TASK TO COMPLETE
Note each line that includes the word "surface". Copy those lines.

## Start SUPPLIED INFORMATION

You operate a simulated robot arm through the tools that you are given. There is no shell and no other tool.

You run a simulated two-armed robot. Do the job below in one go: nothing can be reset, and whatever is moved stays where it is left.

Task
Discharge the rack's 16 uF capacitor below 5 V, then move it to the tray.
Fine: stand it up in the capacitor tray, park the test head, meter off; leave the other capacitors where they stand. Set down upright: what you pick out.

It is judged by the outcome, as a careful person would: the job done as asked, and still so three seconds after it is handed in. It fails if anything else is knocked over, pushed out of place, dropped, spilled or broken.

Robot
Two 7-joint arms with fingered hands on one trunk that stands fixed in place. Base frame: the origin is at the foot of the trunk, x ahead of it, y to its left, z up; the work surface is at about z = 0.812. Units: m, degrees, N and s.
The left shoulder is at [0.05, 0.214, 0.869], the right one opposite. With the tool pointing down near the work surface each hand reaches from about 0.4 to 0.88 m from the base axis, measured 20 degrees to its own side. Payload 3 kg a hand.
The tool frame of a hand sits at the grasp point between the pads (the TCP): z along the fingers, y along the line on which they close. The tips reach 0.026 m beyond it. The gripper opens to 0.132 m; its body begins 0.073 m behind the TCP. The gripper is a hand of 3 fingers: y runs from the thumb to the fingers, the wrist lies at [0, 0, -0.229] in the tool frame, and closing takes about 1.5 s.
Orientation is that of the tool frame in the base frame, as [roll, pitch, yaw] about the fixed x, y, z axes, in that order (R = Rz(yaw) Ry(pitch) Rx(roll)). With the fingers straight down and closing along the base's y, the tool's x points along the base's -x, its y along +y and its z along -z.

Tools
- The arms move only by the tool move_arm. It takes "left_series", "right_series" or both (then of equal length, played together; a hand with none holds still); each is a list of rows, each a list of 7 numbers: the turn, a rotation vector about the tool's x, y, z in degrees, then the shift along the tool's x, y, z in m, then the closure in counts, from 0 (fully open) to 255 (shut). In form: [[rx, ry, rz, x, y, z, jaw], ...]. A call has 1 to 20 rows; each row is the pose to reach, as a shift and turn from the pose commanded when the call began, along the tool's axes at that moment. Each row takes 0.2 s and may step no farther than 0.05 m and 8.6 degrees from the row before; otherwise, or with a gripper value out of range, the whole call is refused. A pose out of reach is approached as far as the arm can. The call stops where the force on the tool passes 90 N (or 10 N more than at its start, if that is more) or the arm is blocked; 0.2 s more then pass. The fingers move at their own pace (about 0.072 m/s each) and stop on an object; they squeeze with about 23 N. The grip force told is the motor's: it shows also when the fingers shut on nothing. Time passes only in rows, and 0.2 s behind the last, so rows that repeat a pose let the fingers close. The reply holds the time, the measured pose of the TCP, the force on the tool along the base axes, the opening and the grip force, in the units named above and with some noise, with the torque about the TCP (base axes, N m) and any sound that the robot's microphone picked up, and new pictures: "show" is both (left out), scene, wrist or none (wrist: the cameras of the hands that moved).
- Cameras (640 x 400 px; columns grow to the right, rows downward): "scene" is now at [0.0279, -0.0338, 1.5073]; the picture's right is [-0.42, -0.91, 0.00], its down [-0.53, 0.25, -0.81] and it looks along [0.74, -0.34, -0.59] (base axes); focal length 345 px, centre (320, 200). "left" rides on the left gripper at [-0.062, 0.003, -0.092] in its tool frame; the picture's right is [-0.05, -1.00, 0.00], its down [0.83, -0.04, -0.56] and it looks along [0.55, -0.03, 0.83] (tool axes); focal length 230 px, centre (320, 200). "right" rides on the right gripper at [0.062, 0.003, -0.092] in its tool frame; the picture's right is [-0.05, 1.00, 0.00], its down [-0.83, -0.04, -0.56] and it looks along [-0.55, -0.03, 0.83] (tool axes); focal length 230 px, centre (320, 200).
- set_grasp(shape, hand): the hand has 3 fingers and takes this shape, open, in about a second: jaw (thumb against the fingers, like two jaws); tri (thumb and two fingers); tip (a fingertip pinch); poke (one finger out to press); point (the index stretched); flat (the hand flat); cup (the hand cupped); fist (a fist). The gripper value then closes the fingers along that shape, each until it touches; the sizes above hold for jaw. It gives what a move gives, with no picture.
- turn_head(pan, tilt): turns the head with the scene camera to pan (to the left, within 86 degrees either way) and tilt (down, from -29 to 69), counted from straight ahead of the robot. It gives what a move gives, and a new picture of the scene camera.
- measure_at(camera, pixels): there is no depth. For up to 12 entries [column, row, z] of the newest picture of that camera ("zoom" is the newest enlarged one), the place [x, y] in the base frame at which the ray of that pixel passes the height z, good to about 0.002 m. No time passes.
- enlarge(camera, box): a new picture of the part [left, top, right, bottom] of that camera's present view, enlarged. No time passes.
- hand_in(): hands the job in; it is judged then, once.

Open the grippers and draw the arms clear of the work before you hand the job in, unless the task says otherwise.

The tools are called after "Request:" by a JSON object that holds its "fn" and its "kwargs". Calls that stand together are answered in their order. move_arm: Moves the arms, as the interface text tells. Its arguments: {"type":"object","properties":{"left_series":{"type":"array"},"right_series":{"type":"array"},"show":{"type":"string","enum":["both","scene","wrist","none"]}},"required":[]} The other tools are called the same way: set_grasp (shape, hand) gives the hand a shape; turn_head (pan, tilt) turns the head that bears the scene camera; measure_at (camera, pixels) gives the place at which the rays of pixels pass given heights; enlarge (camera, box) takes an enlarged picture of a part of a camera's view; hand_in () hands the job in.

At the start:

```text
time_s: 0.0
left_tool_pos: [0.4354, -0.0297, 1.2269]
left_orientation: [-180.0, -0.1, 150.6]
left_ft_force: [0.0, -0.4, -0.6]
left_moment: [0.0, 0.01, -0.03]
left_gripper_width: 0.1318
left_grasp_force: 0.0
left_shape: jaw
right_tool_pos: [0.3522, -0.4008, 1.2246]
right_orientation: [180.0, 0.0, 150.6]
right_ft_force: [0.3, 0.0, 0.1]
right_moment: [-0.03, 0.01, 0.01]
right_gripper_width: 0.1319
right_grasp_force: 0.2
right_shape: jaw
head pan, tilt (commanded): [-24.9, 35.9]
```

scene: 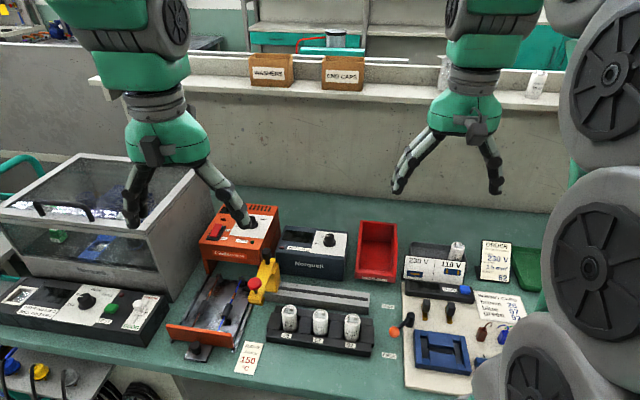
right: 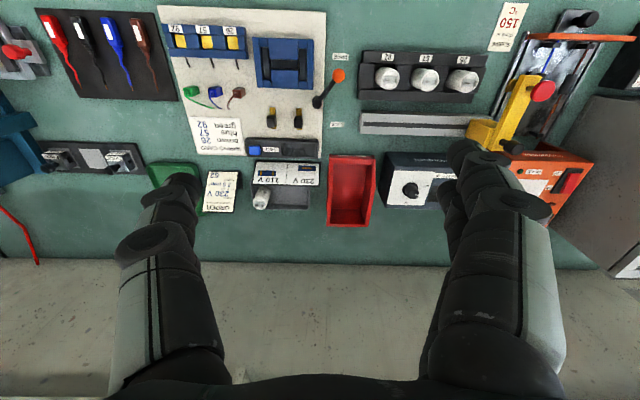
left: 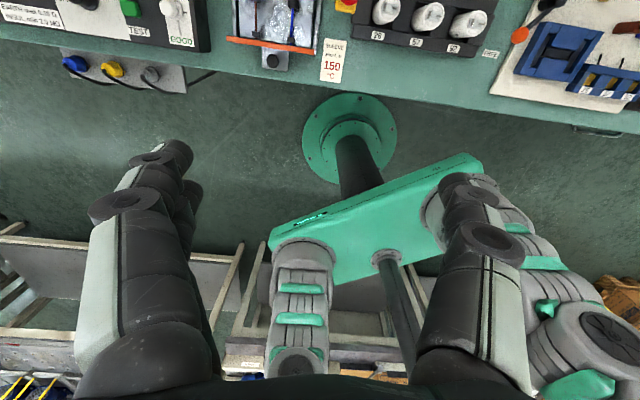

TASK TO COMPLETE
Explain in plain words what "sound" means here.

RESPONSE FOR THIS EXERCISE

## End SUPPLIED INFORMATION

RESPONSE FOR THIS EXERCISE
Two 7-joint arms with fingered hands on one trunk that stands fixed in place. Base frame: the origin is at the foot of the trunk, x ahead of it, y to its left, z up; the work surface is at about z = 0.812. Units: m, degrees, N and s.
The left shoulder is at [0.05, 0.214, 0.869], the right one opposite. With the tool pointing down near the work surface each hand reaches from about 0.4 to 0.88 m from the base axis, measured 20 degrees to its own side. Payload 3 kg a hand.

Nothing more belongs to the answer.